── Source extract ──

Damit hat die belangte Behörde im Ergebnis zu Recht - wenngleich aufgrund einer anderen Begründung - dem Beschwerdeführer die Wiedereinsetzung in den vorigen Stand nicht bewilligt.

Bei diesem Ergebnis kann es dahingestellt bleiben, ob auch den Beschwerdeführer selbst eine Pflicht zur Überwachung der Einhaltung seines Auftrages durch Rückfrage bei den bevollmächtigten Personen traf, bzw. welcher Verschuldensgrad ihm am Unterlassen einer solchen Rückfrage anzulasten ist.

───

## [Written tasks]
(A) What does the source extract say from "Damit hat die" through "Rückfrage anzulasten ist."? Give the exact wording.
(B) Please continue the source extract.

── Data ──

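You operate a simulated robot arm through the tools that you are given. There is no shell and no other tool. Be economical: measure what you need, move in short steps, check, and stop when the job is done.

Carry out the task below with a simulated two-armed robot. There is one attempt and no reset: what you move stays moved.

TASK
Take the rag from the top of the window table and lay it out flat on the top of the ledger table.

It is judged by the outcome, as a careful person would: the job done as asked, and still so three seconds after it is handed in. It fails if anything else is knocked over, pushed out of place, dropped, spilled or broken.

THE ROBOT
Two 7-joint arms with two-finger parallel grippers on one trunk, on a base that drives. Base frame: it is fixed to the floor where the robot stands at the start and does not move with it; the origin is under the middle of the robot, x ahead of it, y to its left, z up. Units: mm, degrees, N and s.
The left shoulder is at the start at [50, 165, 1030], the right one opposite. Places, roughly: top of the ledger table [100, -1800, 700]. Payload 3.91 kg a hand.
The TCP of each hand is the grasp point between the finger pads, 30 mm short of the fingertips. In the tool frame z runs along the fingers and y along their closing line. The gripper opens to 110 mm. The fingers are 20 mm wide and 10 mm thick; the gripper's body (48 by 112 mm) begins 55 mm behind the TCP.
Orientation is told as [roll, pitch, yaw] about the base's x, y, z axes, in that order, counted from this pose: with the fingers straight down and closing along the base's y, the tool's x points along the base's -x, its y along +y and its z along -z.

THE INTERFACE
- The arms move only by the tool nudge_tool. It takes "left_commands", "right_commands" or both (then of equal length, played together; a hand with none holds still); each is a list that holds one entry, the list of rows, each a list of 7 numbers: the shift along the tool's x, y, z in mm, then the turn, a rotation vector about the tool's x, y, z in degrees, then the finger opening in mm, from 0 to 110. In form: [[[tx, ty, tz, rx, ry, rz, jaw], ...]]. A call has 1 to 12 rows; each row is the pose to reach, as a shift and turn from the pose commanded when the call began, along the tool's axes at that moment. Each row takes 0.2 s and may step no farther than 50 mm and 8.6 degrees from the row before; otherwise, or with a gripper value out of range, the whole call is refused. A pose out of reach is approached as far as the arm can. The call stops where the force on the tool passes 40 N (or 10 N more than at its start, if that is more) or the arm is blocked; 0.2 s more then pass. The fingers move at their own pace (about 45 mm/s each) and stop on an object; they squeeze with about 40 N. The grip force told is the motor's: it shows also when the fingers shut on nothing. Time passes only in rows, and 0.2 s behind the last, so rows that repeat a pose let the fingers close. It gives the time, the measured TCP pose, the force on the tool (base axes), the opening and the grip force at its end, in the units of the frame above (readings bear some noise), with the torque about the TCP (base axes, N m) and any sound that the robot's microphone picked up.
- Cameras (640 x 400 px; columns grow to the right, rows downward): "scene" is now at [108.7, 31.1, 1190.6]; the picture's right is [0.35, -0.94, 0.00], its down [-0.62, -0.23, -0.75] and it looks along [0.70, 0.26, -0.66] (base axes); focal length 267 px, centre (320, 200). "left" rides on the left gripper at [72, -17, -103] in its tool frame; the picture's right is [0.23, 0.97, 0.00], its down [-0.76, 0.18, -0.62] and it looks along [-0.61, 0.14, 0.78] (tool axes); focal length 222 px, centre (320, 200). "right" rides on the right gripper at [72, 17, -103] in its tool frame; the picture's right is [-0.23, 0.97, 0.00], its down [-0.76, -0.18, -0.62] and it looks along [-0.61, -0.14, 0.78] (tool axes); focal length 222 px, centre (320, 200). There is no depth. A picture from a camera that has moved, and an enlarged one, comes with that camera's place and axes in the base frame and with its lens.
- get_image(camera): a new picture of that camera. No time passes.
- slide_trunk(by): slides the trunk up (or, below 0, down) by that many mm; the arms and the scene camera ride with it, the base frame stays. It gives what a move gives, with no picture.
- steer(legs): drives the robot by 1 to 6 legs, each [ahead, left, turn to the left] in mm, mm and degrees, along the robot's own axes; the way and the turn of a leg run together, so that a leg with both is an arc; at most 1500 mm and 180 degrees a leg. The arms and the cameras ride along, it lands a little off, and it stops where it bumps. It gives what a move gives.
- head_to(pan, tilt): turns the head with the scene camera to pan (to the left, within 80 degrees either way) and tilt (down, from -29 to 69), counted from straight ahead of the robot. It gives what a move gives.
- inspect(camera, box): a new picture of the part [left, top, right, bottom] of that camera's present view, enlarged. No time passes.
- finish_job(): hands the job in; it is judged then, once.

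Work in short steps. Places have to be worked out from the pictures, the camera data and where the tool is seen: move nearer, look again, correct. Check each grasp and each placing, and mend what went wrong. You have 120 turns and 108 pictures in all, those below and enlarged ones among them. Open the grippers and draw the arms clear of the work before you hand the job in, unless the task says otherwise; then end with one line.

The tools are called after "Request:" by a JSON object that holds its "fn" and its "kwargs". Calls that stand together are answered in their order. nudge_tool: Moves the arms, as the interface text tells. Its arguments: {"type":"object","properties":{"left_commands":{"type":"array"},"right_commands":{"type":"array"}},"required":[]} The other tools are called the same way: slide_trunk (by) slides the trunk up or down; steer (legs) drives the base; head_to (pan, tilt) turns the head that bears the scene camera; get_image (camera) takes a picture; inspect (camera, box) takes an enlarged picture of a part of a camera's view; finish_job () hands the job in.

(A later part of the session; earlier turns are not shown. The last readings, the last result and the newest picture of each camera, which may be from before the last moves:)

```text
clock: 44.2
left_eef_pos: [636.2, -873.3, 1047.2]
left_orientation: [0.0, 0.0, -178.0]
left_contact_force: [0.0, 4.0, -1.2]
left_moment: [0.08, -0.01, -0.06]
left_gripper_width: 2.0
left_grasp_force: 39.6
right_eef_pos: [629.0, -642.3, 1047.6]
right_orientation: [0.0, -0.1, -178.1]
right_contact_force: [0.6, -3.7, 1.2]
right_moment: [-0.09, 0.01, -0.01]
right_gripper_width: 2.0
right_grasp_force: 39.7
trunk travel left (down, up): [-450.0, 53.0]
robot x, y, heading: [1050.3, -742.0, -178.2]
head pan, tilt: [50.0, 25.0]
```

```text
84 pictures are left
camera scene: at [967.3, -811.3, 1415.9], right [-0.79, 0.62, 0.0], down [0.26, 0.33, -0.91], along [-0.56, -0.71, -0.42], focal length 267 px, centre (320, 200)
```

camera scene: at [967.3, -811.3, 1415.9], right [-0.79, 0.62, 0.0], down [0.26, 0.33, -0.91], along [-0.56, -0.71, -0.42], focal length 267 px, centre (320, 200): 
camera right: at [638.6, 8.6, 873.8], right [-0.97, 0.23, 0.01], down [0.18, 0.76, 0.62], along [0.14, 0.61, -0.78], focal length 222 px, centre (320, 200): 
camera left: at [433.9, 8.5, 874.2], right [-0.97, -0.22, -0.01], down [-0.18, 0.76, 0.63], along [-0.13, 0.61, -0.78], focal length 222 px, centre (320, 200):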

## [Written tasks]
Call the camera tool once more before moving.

───

## [Per-task outputs]
(A)
Damit hat die belangte Behörde im Ergebnis zu Recht - wenngleich aufgrund einer anderen Begründung - dem Beschwerdeführer die Wiedereinsetzung in den vorigen Stand nicht bewilligt.

Bei diesem Ergebnis kann es dahingestellt bleiben, ob auch den Beschwerdeführer selbst eine Pflicht zur Überwachung der Einhaltung seines Auftrages durch Rückfrage bei den bevollmächtigten Personen traf, bzw. welcher Verschuldensgrad ihm am Unterlassen einer solchen Rückfrage anzulasten ist.

(B)
Bereits der Inhalt der Beschwerde läßt erkennen, daß die behauptete Rechtsverletzung nicht vorliegt, weshalb die Beschwerde gemäß § 35 Abs. 1 VwGG ohne weiteres Verfahren in nichtöffentlicher Sitzung als unbegründet abzuweisen war.

Damit erübrigt sich eine Entscheidung des Berichters über den Antrag, der Beschwerde aufschiebende Wirkung zuzuerkennen.

European Case Law Identifier (ECLI)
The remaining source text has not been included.